Society for Science at User Research Facilities

July 2022 Science Funding Support Statement to Bicameral Leadership

Statement to the bicameral leadership on the negotiations for science and research agency legislation:

July 12, 2022 . Dear Speaker Pelosi, Minority Leader McCarthy, Majority Leader Schumer, and Minority Leader McConnell,

On behalf of the Society for Science at User Research Facilities (SSURF) I write regarding the conference committee discussions of H.R. 4521, the America Creating Opportunities for Manufacturing, Pre-Eminence in Technology, and Economic Strength (COMPETES) Act of 2022 and S. 1260, the U.S. Innovation and Competition Act (USICA).  SSURF advocates for the network of scientists, engineers, educators, and students across the nation’s network of crucial Scientific User Facilities at the Department of Energy (DOE) National Laboratories, National Science Foundation-funded facilities, and the Department of Commerce (DOC) National Laboratories.

We strongly support the overall funding increases proposed in both USICA and COMPETES as our nation is in crucial need of scientific research investment as we face unprecedented global competition and threats to our scientific leadership.  As Senator Maria Cantwell said at the Committee’s convening, we are in a “Sputnik moment, where it is clear to Americans that we are falling behind on innovation, and we can’t risk falling further behind.” The potential for your decisions to usher in an historic resurgence to our country’s scientific infrastructure is as urgent as it is inspiring.

We have suggestions for how to best leverage our existing world-class, taxpayer-funded scientific research assets with your legislation.
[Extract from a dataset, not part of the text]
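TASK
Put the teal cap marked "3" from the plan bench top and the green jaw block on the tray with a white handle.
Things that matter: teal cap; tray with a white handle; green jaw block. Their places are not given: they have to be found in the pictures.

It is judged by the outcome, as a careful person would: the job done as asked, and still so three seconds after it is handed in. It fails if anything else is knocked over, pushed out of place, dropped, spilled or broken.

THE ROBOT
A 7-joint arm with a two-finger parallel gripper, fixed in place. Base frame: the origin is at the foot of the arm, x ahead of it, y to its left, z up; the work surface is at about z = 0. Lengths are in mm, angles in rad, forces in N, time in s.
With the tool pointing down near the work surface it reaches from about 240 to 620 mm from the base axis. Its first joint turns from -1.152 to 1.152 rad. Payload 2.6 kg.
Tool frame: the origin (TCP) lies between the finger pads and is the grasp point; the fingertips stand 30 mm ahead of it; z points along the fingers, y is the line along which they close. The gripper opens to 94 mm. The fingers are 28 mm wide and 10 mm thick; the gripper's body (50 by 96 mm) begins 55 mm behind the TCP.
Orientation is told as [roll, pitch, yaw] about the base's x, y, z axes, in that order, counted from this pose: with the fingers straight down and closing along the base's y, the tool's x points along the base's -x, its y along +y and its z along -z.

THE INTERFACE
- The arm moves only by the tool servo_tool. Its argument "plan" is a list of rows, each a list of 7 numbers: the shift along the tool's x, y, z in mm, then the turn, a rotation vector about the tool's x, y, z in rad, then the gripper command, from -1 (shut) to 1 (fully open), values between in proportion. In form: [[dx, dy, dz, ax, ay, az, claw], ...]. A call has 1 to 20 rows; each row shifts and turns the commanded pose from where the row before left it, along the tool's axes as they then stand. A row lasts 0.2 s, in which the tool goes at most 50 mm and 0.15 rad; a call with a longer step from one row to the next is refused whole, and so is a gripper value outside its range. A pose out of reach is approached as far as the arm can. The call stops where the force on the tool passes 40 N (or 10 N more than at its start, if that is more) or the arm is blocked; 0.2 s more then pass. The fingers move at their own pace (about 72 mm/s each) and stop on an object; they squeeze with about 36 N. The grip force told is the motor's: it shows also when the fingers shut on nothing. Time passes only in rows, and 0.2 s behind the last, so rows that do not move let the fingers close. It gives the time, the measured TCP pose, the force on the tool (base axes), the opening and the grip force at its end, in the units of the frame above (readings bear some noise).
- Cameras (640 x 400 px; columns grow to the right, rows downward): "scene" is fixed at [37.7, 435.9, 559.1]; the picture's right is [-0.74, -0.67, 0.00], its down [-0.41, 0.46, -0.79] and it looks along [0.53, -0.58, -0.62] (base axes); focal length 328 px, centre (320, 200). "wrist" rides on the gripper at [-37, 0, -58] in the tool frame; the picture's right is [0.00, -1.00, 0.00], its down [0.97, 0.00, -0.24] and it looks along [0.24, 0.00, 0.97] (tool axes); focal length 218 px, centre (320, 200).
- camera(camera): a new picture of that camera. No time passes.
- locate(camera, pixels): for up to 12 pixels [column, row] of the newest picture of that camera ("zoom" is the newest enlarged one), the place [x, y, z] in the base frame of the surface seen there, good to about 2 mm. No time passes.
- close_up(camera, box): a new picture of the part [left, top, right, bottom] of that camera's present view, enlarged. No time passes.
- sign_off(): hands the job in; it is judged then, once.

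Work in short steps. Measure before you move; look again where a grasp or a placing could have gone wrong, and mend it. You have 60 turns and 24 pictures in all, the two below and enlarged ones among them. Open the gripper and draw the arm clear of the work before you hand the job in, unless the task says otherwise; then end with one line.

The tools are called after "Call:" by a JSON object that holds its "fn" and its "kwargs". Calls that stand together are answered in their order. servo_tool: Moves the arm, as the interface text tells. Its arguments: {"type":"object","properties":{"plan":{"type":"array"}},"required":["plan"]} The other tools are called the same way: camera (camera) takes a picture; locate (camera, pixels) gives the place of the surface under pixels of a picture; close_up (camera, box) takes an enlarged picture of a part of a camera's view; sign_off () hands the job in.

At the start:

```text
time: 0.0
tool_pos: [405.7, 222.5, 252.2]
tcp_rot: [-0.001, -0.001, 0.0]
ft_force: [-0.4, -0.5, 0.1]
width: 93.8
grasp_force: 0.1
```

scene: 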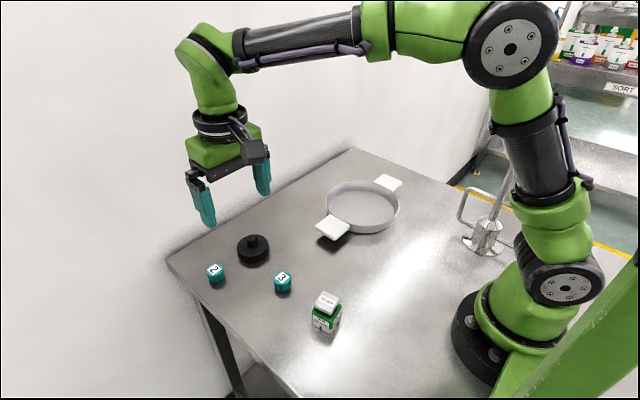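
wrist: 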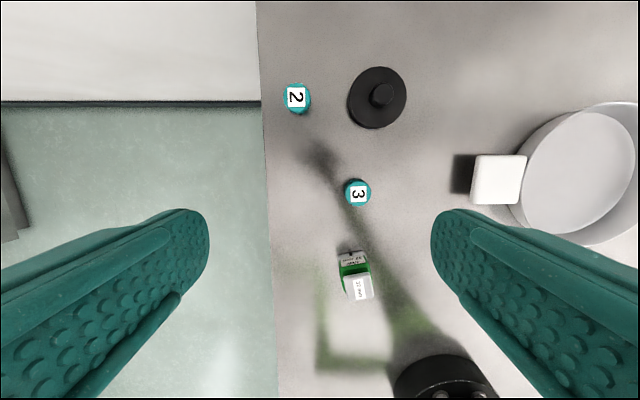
We also offer our perspective on the proposals for new scientific research programming you are considering, with an emphasis on maximizing the potential of our country’s premier User Facilities.

We perceive an urgent need for the visionary investments proposed for the National Science Foundation. We strongly support the overall proposed budget increase, as the NSF’s mission is profoundly vital to our scientific status on the global stage. The NSF is nothing less than our crucial agency of fundamental scientific research shaping our country’s future prosperity.

There are equally crucial investments proposed for the DOE and the DOC. Our country is the beneficiary of decades of brilliant discoveries and applied technologies from these agencies’ labs and the proposed funding would help maintain our leadership in a spectrum of innovative industries driving our economy and ensuring our national security.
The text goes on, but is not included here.